Growth will continue

Canadian cable internet has now stabilized

After two quarters of internet subscriber declines, Cogeco’s Canadian internet subscribers increased by 6,008 in Q2 F2019.

(Source: Created by author using data from Company Reports)

For readers’ information, the company initiated to replace its 22 legacy systems with a new customer management system in its Canadian operation back in Q3 F2018. Unfortunately, system replacements took several quarters and has resulted in congestions in its customer support. This has impacted the number of new internet activations negatively. Now that Cogeco has replaced its legacy CMS, the issue is now in the rear-view. As marketing campaigns ramp up, we expect positive internet subscriber adds in its Canadian business throughout the year. In addition, Cogeco’s CMS upgrade will result in operational savings and improve its operating margin.

Canadian broadband internet subscribers

(Source: Created by author using data from Company Reports)

Gbps Internet offering in Canada

Besides its CMS upgrade, Cogeco continues to upgrade its gigabit speed to its areas of operation in Canada. The company is now able to offer Gbps internet in 40% of its Canadian footprint.

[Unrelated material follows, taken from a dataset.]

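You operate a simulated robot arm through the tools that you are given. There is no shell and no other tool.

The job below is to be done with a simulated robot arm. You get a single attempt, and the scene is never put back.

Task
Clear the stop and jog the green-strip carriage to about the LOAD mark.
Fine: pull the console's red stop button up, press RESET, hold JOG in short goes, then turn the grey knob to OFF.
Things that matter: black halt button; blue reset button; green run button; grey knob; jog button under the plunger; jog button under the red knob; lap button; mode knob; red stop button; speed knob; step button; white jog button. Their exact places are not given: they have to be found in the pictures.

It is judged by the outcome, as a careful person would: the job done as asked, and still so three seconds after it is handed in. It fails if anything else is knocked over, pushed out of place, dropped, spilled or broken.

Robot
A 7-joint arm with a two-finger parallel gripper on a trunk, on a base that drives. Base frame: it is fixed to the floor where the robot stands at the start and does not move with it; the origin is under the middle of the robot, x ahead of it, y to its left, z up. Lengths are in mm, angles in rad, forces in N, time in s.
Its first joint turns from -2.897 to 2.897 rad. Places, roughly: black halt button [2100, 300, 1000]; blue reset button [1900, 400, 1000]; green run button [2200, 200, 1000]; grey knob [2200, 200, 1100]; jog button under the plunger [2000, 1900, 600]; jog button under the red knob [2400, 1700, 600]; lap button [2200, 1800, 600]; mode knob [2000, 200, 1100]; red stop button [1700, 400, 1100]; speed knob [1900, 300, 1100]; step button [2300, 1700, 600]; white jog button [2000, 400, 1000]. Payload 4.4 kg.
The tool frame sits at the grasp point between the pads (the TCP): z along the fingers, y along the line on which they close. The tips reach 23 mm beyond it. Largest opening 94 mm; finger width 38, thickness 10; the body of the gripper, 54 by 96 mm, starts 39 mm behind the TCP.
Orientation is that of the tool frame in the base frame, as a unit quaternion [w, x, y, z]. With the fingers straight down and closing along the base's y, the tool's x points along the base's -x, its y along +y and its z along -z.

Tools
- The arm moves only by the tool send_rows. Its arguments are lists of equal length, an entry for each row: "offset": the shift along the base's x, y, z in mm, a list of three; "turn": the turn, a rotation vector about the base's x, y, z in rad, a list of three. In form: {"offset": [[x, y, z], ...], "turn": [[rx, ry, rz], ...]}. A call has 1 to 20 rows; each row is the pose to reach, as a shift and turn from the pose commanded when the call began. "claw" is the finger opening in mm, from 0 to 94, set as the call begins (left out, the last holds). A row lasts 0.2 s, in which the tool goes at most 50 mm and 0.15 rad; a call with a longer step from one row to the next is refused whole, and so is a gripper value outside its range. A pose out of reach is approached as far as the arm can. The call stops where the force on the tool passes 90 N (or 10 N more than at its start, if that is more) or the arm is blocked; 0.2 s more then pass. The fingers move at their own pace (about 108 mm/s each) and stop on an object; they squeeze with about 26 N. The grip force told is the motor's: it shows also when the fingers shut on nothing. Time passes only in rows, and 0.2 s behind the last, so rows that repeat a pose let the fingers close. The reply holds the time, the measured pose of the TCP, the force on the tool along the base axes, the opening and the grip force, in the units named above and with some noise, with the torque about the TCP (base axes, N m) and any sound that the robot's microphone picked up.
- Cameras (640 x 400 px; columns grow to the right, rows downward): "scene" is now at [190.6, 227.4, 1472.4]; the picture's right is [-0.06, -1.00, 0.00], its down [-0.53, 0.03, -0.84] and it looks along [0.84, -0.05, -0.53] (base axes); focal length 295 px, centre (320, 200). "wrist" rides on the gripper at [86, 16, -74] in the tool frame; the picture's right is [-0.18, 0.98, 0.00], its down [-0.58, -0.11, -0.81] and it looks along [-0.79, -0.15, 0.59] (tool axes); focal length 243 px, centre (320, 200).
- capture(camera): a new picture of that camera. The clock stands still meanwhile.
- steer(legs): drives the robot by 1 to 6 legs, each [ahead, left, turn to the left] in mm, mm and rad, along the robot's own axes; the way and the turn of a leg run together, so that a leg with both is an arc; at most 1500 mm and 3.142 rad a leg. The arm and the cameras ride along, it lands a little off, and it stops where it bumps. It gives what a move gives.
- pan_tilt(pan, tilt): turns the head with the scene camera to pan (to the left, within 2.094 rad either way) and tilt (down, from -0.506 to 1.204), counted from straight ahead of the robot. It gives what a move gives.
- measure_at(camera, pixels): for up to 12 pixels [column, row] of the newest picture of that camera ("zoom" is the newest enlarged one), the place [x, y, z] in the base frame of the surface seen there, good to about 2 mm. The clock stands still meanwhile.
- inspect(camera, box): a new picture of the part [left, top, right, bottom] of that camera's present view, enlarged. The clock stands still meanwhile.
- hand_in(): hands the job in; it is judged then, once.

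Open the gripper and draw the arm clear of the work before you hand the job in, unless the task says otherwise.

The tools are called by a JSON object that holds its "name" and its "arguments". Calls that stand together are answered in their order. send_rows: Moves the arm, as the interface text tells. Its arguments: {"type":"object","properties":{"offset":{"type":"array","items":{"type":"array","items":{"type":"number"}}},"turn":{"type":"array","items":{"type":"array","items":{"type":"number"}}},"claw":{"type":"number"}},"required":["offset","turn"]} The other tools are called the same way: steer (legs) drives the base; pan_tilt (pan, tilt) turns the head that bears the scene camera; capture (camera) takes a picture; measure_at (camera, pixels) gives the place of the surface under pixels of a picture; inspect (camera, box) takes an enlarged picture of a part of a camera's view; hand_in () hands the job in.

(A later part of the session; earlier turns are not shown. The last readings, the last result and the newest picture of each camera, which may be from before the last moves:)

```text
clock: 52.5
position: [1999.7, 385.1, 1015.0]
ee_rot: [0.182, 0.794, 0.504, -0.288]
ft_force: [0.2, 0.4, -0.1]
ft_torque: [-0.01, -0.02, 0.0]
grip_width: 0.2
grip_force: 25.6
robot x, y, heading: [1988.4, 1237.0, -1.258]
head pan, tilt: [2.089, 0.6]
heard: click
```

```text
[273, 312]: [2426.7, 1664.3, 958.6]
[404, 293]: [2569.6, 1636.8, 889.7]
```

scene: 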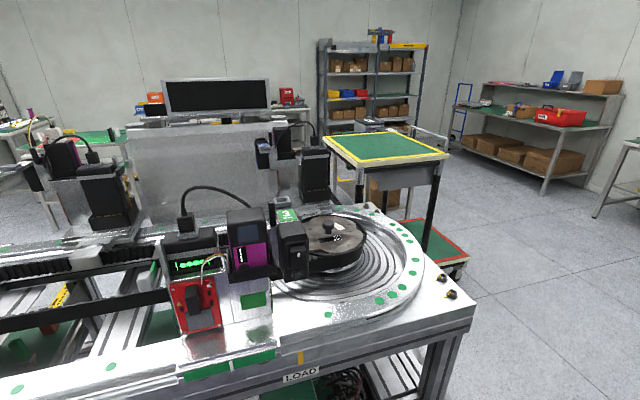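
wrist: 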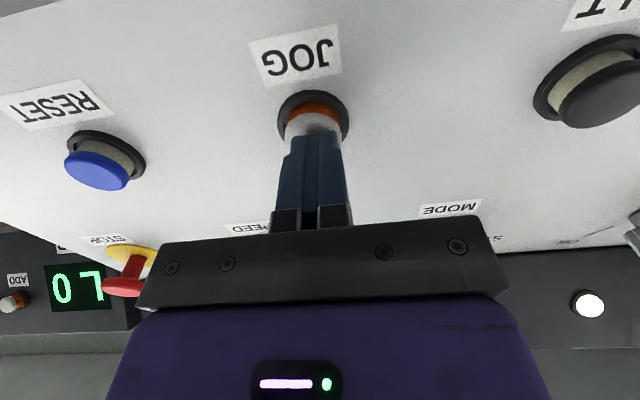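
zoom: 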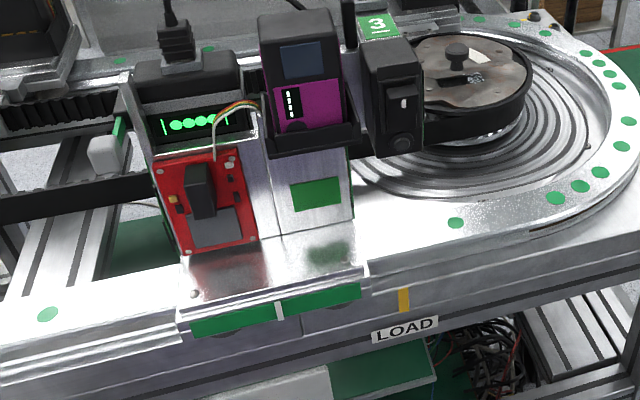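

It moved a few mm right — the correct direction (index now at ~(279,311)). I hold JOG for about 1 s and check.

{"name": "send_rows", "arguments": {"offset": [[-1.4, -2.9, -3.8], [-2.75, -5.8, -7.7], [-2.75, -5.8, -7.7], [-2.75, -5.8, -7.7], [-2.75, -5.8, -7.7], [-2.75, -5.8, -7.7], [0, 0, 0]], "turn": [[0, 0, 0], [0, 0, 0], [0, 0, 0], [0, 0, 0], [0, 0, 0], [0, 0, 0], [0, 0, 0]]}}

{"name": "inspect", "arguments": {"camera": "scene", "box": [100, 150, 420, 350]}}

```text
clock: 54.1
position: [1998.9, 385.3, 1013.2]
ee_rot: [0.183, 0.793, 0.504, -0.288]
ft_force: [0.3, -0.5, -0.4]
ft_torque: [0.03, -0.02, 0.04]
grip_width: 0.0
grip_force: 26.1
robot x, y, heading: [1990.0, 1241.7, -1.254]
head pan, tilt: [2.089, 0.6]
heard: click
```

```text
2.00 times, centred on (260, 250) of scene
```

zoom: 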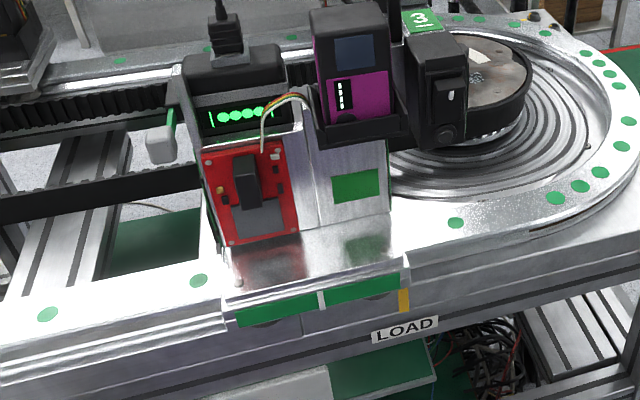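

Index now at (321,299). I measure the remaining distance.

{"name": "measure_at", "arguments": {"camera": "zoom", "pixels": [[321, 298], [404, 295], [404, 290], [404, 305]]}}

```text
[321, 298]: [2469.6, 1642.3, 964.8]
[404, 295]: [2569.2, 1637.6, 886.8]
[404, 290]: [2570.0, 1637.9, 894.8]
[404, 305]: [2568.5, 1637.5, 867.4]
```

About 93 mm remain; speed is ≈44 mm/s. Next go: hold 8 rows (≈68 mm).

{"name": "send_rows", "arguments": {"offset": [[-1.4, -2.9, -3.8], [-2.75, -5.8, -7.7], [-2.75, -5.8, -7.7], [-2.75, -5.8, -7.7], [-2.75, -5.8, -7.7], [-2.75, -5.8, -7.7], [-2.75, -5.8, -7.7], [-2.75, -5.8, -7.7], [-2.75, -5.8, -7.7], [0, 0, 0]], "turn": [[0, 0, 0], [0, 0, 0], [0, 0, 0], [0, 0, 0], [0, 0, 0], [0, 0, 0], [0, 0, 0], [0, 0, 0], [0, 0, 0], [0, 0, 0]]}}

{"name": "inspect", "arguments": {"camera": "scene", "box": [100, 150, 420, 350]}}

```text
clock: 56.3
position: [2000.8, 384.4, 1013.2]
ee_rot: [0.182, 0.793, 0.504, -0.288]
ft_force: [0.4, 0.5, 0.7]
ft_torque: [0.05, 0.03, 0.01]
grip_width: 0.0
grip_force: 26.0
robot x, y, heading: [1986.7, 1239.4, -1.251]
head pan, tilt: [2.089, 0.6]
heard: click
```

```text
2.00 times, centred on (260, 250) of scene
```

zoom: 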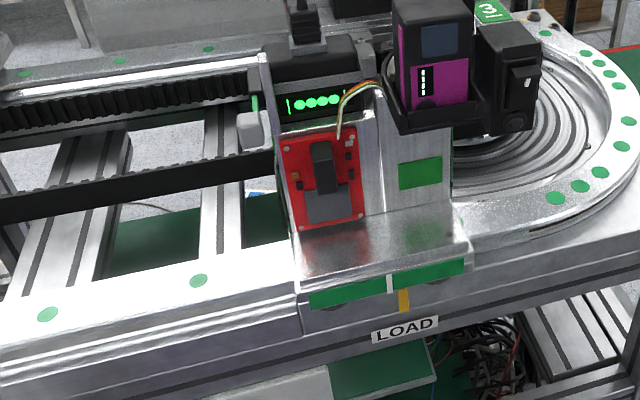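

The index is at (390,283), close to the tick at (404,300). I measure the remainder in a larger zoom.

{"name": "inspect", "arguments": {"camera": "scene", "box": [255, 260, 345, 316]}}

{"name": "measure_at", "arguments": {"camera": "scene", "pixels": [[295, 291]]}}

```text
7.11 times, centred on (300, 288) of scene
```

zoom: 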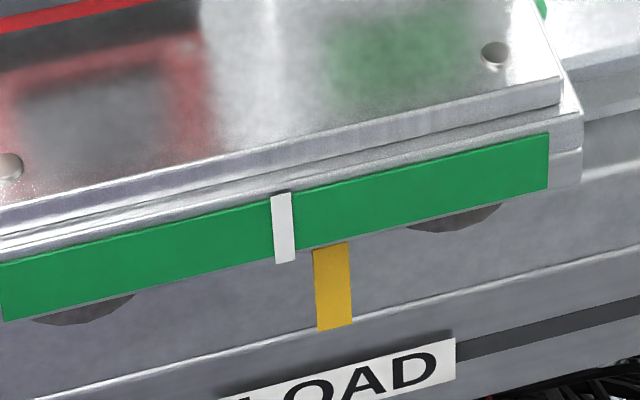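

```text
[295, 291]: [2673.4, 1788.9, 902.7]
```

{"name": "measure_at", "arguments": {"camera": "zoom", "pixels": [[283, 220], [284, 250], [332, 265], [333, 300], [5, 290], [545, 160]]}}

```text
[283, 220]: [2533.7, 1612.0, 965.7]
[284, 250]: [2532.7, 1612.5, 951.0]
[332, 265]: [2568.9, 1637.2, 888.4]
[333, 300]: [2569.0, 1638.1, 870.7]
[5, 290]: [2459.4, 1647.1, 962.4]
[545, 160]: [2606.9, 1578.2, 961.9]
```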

Management expects that 60% of its footprint in Canada will have gigabit Internet coverage by the end of F2019. We think this will help the company to maintain its competitive position in the market. As its customers gradually upgrades to higher-speed internet services, it will also result in growth in revenue and improvements in EBITDA margin.

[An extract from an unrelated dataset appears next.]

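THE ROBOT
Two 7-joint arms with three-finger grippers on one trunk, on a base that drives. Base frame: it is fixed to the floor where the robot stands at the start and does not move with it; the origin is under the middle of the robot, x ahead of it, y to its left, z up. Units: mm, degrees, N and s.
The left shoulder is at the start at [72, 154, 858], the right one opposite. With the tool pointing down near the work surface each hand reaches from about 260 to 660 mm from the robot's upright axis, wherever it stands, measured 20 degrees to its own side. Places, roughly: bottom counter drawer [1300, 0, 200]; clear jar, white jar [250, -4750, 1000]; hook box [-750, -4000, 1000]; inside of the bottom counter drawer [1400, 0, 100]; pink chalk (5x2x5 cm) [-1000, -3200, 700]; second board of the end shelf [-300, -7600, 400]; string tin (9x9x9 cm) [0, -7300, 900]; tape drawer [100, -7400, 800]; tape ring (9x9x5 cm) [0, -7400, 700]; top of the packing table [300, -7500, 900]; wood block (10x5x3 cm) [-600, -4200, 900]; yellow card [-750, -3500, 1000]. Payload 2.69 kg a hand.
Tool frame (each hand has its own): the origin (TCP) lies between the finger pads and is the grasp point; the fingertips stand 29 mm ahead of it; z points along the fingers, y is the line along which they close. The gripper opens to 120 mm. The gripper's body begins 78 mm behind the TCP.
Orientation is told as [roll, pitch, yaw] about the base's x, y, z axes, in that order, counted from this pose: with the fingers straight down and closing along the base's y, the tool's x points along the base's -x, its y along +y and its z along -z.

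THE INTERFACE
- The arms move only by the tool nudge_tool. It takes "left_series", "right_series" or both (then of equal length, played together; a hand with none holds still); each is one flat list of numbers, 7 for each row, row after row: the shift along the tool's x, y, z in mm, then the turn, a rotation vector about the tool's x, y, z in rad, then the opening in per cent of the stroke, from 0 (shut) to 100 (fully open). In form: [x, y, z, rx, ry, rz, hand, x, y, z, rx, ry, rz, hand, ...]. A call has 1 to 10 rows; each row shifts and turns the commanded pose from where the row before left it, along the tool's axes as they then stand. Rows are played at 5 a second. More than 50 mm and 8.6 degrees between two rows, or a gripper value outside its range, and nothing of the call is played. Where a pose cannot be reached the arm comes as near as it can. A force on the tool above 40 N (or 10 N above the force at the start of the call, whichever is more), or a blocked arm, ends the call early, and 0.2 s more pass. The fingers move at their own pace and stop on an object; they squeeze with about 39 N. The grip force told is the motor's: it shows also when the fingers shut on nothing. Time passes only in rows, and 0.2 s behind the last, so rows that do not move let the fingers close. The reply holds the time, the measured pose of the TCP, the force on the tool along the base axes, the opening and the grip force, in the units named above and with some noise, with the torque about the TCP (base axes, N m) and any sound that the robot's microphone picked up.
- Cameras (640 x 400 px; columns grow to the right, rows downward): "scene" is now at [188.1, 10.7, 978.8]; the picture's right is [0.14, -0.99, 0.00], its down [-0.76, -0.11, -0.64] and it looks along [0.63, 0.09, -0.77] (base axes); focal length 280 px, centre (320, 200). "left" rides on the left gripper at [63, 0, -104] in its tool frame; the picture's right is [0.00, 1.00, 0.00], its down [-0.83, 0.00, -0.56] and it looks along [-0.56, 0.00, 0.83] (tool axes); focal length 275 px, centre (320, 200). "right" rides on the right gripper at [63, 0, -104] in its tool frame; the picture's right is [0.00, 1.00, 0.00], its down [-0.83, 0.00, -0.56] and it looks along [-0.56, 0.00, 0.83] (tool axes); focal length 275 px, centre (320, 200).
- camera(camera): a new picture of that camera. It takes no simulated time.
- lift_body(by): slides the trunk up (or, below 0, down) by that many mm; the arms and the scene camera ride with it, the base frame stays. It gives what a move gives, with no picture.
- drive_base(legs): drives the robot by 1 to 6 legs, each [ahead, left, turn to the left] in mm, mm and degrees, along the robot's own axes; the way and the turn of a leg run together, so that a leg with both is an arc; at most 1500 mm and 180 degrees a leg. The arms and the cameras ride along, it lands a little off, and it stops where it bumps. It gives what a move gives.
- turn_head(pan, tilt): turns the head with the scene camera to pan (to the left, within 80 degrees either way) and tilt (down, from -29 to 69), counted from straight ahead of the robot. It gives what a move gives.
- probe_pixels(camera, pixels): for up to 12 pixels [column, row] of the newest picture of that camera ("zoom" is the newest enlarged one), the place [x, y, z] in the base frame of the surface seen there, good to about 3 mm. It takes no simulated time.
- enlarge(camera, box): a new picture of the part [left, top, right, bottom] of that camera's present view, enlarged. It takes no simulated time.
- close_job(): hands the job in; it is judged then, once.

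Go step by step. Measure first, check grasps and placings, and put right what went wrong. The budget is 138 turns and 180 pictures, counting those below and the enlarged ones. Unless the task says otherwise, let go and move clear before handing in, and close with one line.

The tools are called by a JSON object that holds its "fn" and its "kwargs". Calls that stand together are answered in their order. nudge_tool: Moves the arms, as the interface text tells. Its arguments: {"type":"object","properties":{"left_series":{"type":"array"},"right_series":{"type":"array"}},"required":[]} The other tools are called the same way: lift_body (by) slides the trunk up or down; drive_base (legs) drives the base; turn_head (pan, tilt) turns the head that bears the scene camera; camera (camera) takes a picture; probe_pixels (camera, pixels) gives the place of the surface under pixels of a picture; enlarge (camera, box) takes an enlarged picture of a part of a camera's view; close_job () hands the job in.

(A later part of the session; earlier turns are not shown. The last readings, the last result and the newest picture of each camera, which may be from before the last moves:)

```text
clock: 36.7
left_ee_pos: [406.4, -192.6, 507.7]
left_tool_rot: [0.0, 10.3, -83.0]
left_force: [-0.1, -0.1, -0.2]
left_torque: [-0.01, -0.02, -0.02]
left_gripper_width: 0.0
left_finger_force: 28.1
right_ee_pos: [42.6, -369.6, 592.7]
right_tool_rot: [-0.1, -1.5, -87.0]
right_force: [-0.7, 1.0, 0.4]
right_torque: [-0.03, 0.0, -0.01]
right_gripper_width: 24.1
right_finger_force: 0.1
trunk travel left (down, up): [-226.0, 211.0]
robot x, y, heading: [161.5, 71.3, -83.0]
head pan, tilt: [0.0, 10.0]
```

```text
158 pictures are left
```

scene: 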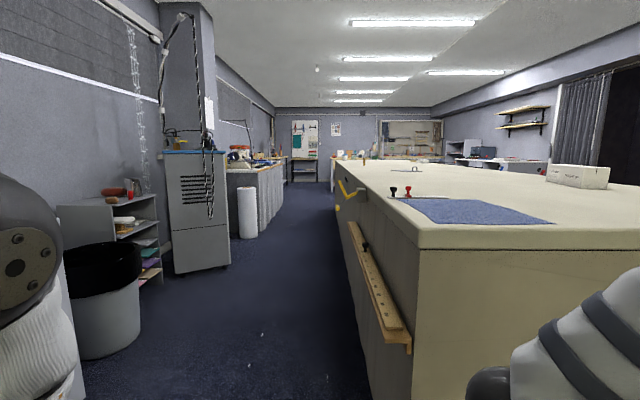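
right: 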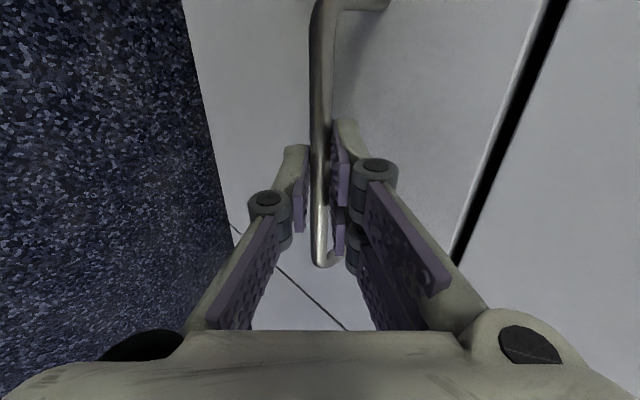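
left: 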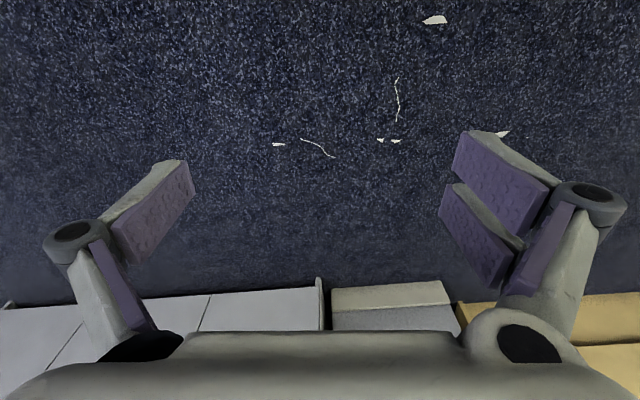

Its U.S. cable internet business should continue to perform well

Cogeco’s U.S. internet business continues to perform well. The company added nearly 4,000 new subscribers. In addition, the rate increase in H2 2018 has helped the company to grow its revenue and improve its margin further. As a result, its EBITDA margin has improved to 45.5% in Q2 F2019 from 44.3% in Q2 F2018.

(Source: Created by author using data from Company Reports)

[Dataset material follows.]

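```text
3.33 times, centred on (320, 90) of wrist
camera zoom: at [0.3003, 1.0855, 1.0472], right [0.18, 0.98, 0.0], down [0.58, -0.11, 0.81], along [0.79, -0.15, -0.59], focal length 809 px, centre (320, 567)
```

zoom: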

Compare to its competitors, Cogeco holds a competitive advantage, as it is able to offer Internet speeds of 200Mbps in most of the footprint and 1Gbps service in over 50% of the footprint. On the other hand, 83% of the footprint that its competitors operate (excluding Florida) still uses legacy DSL network.

(Source: Q2 F2019 Investor Presentation)

Disposition of Peer 1 is beneficial

Back in February 2019, Cogeco announced that it has reached an agreement to sell Cogeco Peer 1 to Digital Colony for C$720 million. The transaction is accretive, as Cogeco was able to sell it at a price-to-EBITDA ratio of about 9x. Besides the sale price, we also like the transaction as Cogeco Peer 1 is a low-growth business. The divestiture will help improve Cogeco’s growth outlook. In addition, its valuation should improve, as investors will be able to gauge its faster-growth internet business.

Attractive Valuation

The share price of Cogeco has surged over 37% since the beginning of the year. As a result, its forward EV-to-EBITDA ratio has also expanded by about one multiple to 7.8x. This valuation is still below its peers. As can be seen from the chart below, Cogeco’s valuation is below that of Shaw Communications (SJR) and Quebecor’s (OTCPK:QBCRF) 8.2x. It is also below that of its U.S. peers. For example, Charter Communications (CHTR) and Altice USA (ATUS) trade at EV-to-EBITDA ratios of 9.6x and 8.9x respectively.

Chart

Data by YCharts

A growing 2.2%-yielding dividend

Cogeco currently pays a quarterly dividend of C$0.525 per share. This is equivalent to a dividend yield of 2.2%. As can be seen from the chart below, the company has consistently increased its dividend in the past. In fact, it has increased its dividend by a compound annual growth rate of 11% since 2015.

Chart

Data by YCharts

Risks and Challenges

Cable TV continues to face structural headwind

Like many other cable companies, Cogeco’s legacy TV business continues to face structural headwind as consumers gradually switch to other platforms such as IPTV. As can be seen from the chart below, its Canadian video subscribers continues to decline quarter over quarter. If this cord-cutting trend accelerates, it can further erode the company’s revenue.

(Source: Created by author using data from Company Reports)

FTTH competition in Canada

In Cogeco’s Canadian internet business, its main competitor BCE Inc. (BCE) continues to upgrade its fiber-to-the-home network. With the deployment of FTTH, BCE can compete head to head with Cogeco’s Gbps Internet services. As a result, Cogeco’s competitive advantage in broadband Internet speed is expected to diminish gradually in 2019. This may result in margin compression if competition intensifies.

Investor Takeaway

Cogeco should be able to steadily grow its top and bottom lines, thanks to growth in its internet business. Despite share price appreciation year to date, the company remains undervalued. We believe its shares are still attractive at this level. This stock continues to be a good choice for dividend investors with a long-term investment horizon.

Disclosure: I am/we are long SJR. I wrote this article myself, and it expresses my own opinions. I am not receiving compensation for it (other than from Seeking Alpha). I have no business relationship with any company whose stock is mentioned in this article.

Additional disclosure: This is not financial advice and that all financial investments carry risks. Investors are expected to seek financial advice from professionals before making any investment.